During its final days of operation, the LHC was tested under high-luminosity conditions. And on 29 June, the Operations team handed over the key of the LHC… but stay tuned, the injectors are still running

Written by:

Matteo Solfaroli, Deputy Leader of the Operations Group (BE-OP)

The LHC Operations team (left) handing over the LHC key to the Accelerator Coordination and Engineering team (right). (Image: CERN)

The final weeks of Run 3 for the LHC have been among the busiest of its entire operational period. With physics production successfully completed on 14 June, the machine entered a two-week programme dedicated to studies with high-intensity beams, followed by a quench campaign. These activities were scheduled after the completion of the physics programme to avoid any risk to data taking for the experiments.

The primary objective of the high-intensity test was to operate the LHC as close as possible to the beam conditions planned for the High-Luminosity LHC (HiLumi LHC), within, of course, the limitations of the present machine; it was the last opportunity to identify possible weaknesses that could still be addressed.

The test was completed successfully, with a large amount of data collected. Using a variety of beam patterns, the machine systems were probed over a broad range of beam spectra and reached beam intensities and equipment heating representative of the future HiLumi LHC operation.

Overall, the results were encouraging, with a few limitations identified. Vacuum activity was observed in the large vacuum chambers located near Point 2 (ALICE experiment) and in the collimators used to intercept heavy-ion collision debris. These observations will require further analysis and may lead to targeted modifications during Long Shutdown 3 (LS3).

Beyond validating machine performance, the campaign also provided a unique opportunity to perform a wide range of dedicated studies aimed at improving the future HiLumi LHC operation.

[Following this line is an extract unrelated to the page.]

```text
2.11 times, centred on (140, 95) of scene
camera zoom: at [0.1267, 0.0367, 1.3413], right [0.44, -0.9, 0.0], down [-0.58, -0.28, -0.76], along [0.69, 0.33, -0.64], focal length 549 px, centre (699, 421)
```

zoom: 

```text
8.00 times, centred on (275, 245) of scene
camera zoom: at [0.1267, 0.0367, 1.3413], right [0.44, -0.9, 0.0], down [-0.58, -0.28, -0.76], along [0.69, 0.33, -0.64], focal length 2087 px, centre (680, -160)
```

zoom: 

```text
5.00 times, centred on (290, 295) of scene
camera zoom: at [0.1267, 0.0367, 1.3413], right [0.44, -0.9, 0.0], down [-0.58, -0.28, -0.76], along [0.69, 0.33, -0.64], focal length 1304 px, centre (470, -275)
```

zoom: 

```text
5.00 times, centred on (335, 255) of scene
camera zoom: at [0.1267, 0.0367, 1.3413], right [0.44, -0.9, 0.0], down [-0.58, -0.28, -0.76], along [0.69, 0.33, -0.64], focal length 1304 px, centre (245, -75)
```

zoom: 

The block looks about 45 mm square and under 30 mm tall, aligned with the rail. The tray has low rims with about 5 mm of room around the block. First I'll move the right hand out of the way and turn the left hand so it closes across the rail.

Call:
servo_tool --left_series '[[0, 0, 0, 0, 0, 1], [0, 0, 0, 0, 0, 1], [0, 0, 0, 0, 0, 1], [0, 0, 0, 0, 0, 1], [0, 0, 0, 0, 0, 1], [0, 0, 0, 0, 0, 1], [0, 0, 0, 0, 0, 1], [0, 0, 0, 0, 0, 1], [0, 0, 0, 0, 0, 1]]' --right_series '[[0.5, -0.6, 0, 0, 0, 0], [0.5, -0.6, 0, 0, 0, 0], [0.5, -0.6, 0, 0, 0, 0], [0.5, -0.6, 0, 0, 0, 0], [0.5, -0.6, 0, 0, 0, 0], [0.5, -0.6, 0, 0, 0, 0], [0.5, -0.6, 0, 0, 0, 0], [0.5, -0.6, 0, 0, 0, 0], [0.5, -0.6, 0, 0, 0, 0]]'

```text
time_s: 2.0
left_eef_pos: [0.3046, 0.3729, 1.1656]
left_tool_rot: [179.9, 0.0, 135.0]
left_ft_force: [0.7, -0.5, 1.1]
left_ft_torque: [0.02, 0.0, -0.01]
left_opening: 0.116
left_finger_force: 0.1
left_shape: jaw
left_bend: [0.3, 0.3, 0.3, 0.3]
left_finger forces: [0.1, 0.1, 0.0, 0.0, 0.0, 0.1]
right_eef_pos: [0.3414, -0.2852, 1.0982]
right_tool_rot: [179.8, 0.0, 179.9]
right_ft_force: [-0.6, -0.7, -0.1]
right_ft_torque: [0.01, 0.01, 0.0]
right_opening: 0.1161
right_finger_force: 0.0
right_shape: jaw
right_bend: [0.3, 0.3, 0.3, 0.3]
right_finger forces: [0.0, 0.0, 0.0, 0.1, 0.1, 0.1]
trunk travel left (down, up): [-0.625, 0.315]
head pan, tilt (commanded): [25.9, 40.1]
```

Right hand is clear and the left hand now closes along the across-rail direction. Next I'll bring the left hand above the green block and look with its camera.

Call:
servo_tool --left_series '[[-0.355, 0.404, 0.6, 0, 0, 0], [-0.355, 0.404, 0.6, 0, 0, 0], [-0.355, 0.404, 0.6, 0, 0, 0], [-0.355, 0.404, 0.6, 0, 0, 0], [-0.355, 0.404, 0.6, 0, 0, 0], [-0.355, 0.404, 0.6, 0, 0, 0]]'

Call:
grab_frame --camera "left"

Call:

These included measurements of beam-induced heat loads on the cryogenic system due to electron-cloud effects, investigations of beam stability limits, studies of beam–beam and attempts to reduce the power required from the radiofrequency system, all done at high bunch intensity. The optimisation of beam-loss monitoring to minimise the impact of injection losses for the future HiLumi LHC baseline beam was also performed.

Following the high-intensity programme, the LHC entered a dedicated quench campaign. A quench occurs when a superconducting magnet locally loses its superconducting state. All main dipole and quadrupole magnets are equipped with a cold bypass diode that can take over the current if the magnet quenches. One objective of the campaign was to assess some of these magnets, which are equipped with diodes with a possible manufacturing non-conformity, identified for replacement during LS3. Replacing them is time-consuming and carries its own operational risks. By deliberately quenching the magnets in question before the shutdown, it is possible to pinpoint which of the diodes have the non-conformity, keeping to a minimum the number of diodes that will require repair in LS3.

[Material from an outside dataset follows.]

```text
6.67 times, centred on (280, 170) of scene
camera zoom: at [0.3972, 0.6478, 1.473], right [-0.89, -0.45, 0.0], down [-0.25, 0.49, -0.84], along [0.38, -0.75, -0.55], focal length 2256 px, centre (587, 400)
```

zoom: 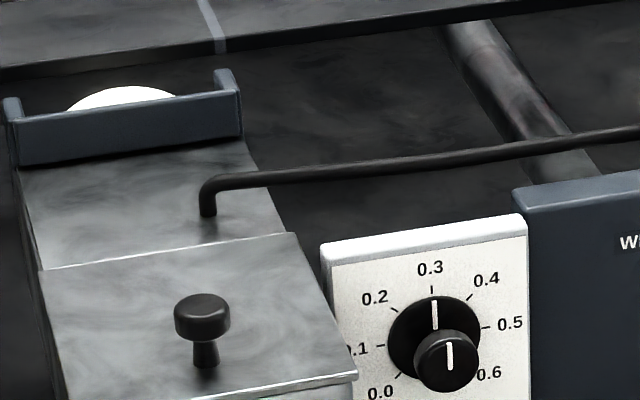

The campaign also focused on several dipole magnets that had previously exhibited quench signatures similar to those observed in magnets that later degraded during operation. Performing controlled quenches on these magnets helps reduce the risk of future degradation.

Finally, the programme included powering all 600-A corrector magnets installed in the inner triplet assemblies, located on both sides of the experiments’ interaction points. These magnets are exposed to particularly high radiation levels from collision debris, and the tests aimed to better determine the effect of prolonged radiation on the operational limits of these magnets.

Around 80% of the planned tests were completed, providing a wealth of data to be analysed in detail. Besides helping to reduce interventions during the already busy LS3, these results will improve the understanding of the long-term behaviour of superconducting magnet insulation under challenging radiation conditions.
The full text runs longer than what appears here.